Surtout, la période 2017-2019 a marqué les esprits par la proximité du gouvernement avec Vladimir Poutine. À l’époque, l’ÖVP, le parti conservateur, gouvernait en coalition avec le parti d’extrême droite FPÖ, ouvertement pro-Moscou et qui contrôlait le ministère des Affaires étrangères. La ministre Karin Kneissl avait défrayé la chronique en invitant Vladimir Poutine à son mariage et en dansant avec lui.

Le ministre des Affaires étrangères autrichien Alexander Schallenberg rend visite à des troupes autrichiennes stationnées à la frontières entre la Lituanie et le Bélarus à l’été 2021. Crédit photo : Österreichisches Außenministerium, CC BY 2.0.

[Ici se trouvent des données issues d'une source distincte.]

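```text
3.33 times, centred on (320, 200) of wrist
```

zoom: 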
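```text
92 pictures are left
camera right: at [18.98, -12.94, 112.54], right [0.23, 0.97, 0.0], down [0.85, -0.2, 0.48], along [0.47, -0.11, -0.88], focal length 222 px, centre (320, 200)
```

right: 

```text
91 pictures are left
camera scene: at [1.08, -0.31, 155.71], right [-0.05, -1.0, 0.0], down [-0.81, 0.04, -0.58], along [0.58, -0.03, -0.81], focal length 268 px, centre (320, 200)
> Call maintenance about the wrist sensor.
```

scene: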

Pour les partisans d’une ligne atlantiste, il s’agirait donc d’en finir une bonne fois pour toutes avec ce passé compromettant. Au mois de mai, une cinquantaine de personnalités autrichiennes ont même signé une lettre ouverte appelant à « une discussion sérieuse, d’ampleur nationale, portant sur la politique de défense et sécuritaire de l’Autriche ». Comparant la neutralité à un « un mythe supposément intouchable », ils dénoncent surtout une « interprétation en pratique très flexible » du non-alignement du pays.

« La neutralité nous a toujours bien servi, elle ne se discute pas »

Mais malgré un regain certain des discussions, le gouvernement actuel n’a pas longtemps tergiversé. « L’Autriche était neutre, est neutre et restera neutre à l’avenir. La neutralité nous a toujours bien servis, elle ne se discute pas » déclarait dans un tweet le Chancelier autrichien Karl Nehammer début mars.

Les partis d’opposition n’y trouvent pas grand-chose à y redire. Et pour cause, la grande majorité de la population reste attachée à la neutralité du pays. En mai, un sondage confirmait que seulement 17 % des Autrichiens désiraient rejoindre l’OTAN, tandis que plus de 70 % de la population considéraient la neutralité du pays comme étant « très importante ». Seule la jeune formation libérale NEOS soutient l’idée d’une adhésion à l’Alliance atlantique.

La neutralité inscrite dans la constitution

A l’inverse de la Suède et de la Finlande, le principe de neutralité de l’Autriche n’est pas seulement politique : il est aussi juridique, puisqu’il est inscrit dans la constitution. Il s’agit ni plus ni moins de l’un des fondements de la souveraineté du pays. En effet, à l’issue de la Seconde Guerre mondiale, l’Autriche, qui avait été intégrée dès 1938 à l’Allemagne nazie, est occupée et administrée jusqu’en 1955 par les vainqueurs, soient les États-Unis, le Royaume-Uni, la France, mais aussi l’URSS. Pour Moscou, la neutralité perpétuelle de l’Autriche est alors une condition sine qua non pour qu’elle retrouve sa souveraineté.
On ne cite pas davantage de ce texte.